In response to Seth Godin’s question:
Is marketing the art of tricking people into buying stuff they don?t need?
Or is it about spreading ideas that people fall in love with?
I love this question. The answer is both tricking people and spreading ideas: tricking people to fall in love with stuff they don’t need!
This is evident in our over-indulgent, entitled, society today with just about everything we possess. Cars, food, music, entertainment, clothing, jobs, etc. Each one is bigger, faster, larger, and more titillating, but none more necessary to function each day from 20 years ago.
I would even go so far as to say that the reason our society is more addicted, overweight, indebted, bankrupt, depressed, suicidal, and welfare dependent is due to irresponsible marketers during the past several decades.
We have forgotten how to think for ourselves and even how to evaluate a product/service when presented with an advertisement because shrewd marketers have told us for years that they have already researched it for us and have found it to be better, if not necessary, for us to obtain one.
As Hollywood has accomplished for many years, marketers are now selling the story that they aren’t responsible for the overspending on consumer credit cards.

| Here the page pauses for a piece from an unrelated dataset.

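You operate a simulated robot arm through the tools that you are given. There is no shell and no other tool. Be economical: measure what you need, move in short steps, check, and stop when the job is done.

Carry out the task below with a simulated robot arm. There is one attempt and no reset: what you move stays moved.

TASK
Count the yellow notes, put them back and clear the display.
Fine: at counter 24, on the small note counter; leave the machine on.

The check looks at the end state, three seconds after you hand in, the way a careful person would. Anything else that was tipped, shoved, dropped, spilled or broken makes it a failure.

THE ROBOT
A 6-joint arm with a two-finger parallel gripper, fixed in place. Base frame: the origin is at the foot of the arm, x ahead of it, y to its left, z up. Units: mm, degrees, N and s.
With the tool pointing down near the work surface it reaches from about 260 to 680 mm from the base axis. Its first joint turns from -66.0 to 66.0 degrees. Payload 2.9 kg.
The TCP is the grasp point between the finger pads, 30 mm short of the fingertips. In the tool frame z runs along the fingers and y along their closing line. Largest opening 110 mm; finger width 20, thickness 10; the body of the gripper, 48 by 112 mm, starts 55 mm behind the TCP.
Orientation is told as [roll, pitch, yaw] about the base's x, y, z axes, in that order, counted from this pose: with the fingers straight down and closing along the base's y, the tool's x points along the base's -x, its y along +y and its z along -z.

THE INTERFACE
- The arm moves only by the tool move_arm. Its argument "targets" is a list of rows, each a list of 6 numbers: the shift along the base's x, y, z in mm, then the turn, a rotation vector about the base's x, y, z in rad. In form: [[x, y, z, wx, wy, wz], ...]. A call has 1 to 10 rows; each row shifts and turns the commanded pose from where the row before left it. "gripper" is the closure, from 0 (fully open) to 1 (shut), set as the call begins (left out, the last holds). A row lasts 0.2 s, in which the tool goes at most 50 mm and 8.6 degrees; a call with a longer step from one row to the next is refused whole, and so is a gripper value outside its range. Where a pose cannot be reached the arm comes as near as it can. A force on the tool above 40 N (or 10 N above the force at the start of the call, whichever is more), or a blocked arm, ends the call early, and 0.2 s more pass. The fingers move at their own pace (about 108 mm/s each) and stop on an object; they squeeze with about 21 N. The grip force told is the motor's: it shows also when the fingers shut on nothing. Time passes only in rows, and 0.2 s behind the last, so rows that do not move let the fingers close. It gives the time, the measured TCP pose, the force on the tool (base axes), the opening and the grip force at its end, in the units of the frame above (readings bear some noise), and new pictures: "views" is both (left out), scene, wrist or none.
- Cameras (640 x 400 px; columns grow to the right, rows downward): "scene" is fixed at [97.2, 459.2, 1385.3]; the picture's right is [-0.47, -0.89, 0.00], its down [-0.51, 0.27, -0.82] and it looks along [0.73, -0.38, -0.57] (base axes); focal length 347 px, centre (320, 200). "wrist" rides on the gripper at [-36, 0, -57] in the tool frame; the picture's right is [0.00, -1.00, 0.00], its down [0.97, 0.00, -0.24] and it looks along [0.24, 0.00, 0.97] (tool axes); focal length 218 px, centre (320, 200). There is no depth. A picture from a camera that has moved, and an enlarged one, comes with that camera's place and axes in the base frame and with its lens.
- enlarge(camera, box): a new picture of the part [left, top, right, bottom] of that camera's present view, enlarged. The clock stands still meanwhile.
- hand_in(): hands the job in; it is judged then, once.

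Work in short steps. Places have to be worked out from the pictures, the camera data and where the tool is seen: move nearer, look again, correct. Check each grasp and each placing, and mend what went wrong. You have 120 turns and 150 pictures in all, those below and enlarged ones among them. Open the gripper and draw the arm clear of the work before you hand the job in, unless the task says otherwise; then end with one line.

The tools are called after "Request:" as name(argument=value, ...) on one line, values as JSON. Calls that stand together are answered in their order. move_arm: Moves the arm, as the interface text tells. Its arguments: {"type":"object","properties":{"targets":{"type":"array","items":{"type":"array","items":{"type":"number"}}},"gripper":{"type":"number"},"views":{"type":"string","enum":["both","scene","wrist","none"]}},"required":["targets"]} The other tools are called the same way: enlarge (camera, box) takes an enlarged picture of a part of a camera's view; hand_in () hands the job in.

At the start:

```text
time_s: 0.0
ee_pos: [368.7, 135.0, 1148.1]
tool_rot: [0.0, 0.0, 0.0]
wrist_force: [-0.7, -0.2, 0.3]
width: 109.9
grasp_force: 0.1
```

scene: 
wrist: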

But, I’m not alone in receiving up to 5 credit card offers everyday. I’m not alone in being exposed to some 3000 images daily of branded products that marketers feel important for me to see.
Coming down from the Christmas rush, it seems appropriate to note how ridiculous this spending-spree has become over the years. Christmas provides whole businesses a chance to survive that may not otherwise simply because of the ever-growing need to buy stuff that we don’t need. Why is it that we feel the need to buy things for people? Because we’re told that it’s more convenient, it’s just what this person or that person wants, everyone else is doing it, and you’ll be the fool if you don’t as well.
It’s It’s no longer a time where parents can purchase a toy car for Bobby, a doll for Jane, and a book for Joey. Now Christmas consists of and IPod for Bobby with new $100 basketball shoes, a gift card for overpriced clothes at the Gap, to say nothing for the rest of the kids. This “need” to buy things is no doubt spurred on by irresponsible marketers who have succeeded at tricking people to fall in love with buying things they don’t need.
I’ll now relinquish my post on the soapbox. Thanks for listening.